1: Conrad’s Heart of darkness, startled me a couple of years ago when I first read it. At that time I did not have a lot of back ground knowledge to the topics adressed in the book. I wanted to read it again is because in this course we talked a lot about colonialism, about westerners being subject to influence of unknown territories, about natives being victimized by the colonialists and so on. These themes are also present in Heart of Darkness and since we read The island of Doctor Moreaux, Robinson Crusoe but also A Small Place and Blu’s Hanging I feel that I have a better understanding of (post) colonial texts.

As I will be focusing on the Harlequin, I will need to close-read Marlow’s encounter with him carefully. Also Marlow’s encounter with Kurtz and the role of The Company in the story will be of importance to my writings about the function of the Harlequin in Conrad’s Heart of Darkness.

2: However, at this point there are many things that I still don’t fully grasp. If a complex book as Heart of Darkness can ever be fully grasped. The following questions are important to my analysis:

1) How is the seemingly light character of the Harlequin to be seen in such a heavy and dark story?

2) How come that the wilderness and the darkness of the Congo have such a different impact on the Harlequin compared to the other characters?

3) Why did Conrad include this character in the story?

4) What does this character symbolize in the story?

5) What is according to previous research the general idea of the book?

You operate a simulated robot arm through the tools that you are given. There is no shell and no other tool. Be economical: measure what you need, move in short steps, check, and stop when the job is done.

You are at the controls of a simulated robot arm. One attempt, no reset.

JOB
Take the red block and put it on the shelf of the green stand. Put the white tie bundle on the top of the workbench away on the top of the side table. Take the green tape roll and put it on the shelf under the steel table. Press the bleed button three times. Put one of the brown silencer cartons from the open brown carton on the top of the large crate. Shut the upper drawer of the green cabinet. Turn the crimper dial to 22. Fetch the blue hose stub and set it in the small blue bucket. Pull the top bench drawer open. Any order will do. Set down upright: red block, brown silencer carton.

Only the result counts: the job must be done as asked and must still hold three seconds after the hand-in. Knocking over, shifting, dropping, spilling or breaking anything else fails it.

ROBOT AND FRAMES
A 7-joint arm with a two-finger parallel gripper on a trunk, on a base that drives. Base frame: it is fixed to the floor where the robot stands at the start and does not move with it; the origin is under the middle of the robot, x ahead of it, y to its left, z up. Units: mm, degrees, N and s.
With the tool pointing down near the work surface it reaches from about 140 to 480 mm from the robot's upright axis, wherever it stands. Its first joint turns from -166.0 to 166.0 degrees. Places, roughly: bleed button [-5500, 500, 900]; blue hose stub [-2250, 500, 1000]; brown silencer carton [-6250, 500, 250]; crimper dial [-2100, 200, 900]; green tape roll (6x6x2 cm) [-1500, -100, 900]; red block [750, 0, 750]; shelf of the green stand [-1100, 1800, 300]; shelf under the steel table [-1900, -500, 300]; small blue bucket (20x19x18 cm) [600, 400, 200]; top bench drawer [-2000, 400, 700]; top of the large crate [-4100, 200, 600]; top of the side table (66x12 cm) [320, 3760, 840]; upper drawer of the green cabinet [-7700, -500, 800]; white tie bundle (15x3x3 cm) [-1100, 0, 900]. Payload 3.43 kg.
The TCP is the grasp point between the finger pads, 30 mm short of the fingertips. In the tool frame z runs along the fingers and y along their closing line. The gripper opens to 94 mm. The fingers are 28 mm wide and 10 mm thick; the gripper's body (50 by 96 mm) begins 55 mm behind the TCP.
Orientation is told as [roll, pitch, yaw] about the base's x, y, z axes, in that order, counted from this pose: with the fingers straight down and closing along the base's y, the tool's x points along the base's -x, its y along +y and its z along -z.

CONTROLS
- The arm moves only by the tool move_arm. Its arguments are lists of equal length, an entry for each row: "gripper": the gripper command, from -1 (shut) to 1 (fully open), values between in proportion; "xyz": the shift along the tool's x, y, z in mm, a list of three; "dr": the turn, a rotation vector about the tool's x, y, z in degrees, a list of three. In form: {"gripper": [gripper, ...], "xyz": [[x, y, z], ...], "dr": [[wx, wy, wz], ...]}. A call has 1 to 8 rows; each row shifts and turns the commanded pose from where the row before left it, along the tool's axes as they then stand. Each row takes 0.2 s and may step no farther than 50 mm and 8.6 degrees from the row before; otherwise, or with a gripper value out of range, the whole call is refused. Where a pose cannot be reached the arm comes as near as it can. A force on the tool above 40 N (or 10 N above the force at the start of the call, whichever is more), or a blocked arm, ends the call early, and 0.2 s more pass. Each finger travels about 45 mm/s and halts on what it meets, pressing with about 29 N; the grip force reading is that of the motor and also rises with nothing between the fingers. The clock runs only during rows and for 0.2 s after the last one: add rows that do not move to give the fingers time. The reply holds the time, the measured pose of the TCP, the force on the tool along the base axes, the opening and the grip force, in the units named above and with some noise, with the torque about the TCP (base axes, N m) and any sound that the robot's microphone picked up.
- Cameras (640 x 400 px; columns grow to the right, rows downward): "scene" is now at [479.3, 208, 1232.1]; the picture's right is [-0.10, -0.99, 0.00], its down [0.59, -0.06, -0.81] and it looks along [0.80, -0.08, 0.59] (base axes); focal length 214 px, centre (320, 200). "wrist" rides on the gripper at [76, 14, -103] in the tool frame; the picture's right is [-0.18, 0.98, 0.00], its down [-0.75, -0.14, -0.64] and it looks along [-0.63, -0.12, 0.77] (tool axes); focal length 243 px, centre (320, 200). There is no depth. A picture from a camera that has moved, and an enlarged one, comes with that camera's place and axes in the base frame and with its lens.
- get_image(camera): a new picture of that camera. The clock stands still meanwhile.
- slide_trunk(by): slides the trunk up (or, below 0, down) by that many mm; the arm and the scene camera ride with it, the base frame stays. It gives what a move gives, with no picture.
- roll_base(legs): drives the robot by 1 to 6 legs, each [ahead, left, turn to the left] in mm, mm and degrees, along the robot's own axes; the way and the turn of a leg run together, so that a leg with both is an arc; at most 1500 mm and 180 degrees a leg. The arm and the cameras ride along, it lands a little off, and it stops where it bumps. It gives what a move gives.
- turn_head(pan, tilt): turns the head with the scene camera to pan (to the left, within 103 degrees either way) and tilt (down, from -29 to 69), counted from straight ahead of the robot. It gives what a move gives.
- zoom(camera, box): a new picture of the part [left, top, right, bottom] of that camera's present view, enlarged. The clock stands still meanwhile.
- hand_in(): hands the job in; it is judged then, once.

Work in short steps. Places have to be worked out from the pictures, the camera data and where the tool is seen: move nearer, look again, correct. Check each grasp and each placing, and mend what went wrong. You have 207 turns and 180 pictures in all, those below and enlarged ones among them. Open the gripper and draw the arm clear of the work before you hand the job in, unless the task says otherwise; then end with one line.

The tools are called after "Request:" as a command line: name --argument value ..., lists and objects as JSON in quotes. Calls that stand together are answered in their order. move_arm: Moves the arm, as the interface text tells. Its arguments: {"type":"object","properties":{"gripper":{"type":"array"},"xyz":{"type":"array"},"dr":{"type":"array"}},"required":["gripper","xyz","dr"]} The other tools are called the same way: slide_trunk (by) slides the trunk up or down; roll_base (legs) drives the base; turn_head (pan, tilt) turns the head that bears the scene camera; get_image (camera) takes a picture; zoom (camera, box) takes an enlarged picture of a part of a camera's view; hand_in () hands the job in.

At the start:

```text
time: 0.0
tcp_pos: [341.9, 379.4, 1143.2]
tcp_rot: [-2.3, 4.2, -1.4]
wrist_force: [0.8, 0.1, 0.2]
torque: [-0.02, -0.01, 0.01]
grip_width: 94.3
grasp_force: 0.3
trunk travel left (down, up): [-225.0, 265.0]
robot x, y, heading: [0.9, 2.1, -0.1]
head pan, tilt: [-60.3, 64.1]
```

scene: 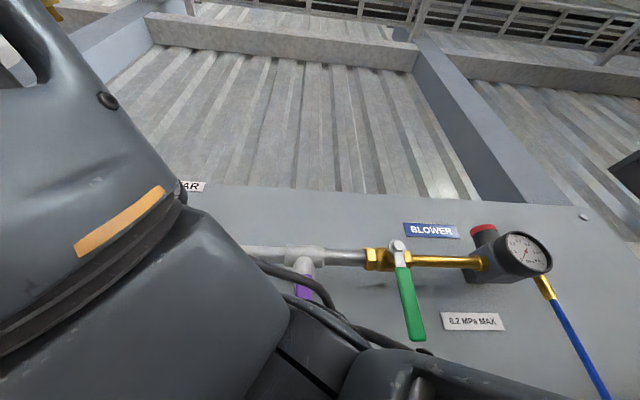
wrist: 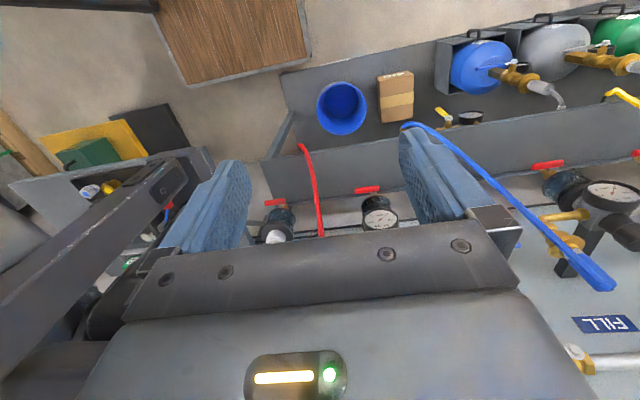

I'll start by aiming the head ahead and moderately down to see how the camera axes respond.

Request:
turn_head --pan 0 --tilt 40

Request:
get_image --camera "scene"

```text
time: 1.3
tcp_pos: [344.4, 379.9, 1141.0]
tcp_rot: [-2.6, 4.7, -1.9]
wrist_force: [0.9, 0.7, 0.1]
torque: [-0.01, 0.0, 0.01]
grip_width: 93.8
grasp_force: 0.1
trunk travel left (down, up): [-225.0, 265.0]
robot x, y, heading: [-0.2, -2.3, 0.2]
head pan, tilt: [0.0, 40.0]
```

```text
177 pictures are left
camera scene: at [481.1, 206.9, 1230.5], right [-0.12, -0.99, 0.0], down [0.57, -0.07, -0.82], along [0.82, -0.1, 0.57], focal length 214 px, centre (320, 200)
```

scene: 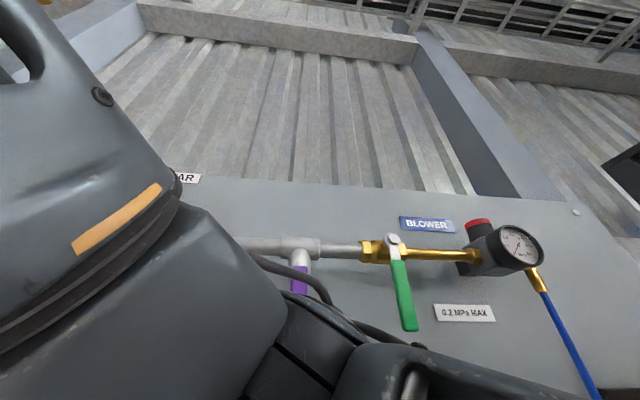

3: The reason why I want to write about this book is because it seems to me the best example of estrangement. Not only in terms of the plot but perhaps even more so because of Conrad’s writing style. He totally estranges me as a reader from what happens in the story by his elaborate descriptions of the impenetrable wilderness. I’m also intrigued by Conrad’s tendency to mystify and abstract both his characters and their surroundings. Also,iIt is not at all a clear-cut idea that he puts forward. This book leaves me pondering. I hope through writing about it to enlarge my understanding of it tad more.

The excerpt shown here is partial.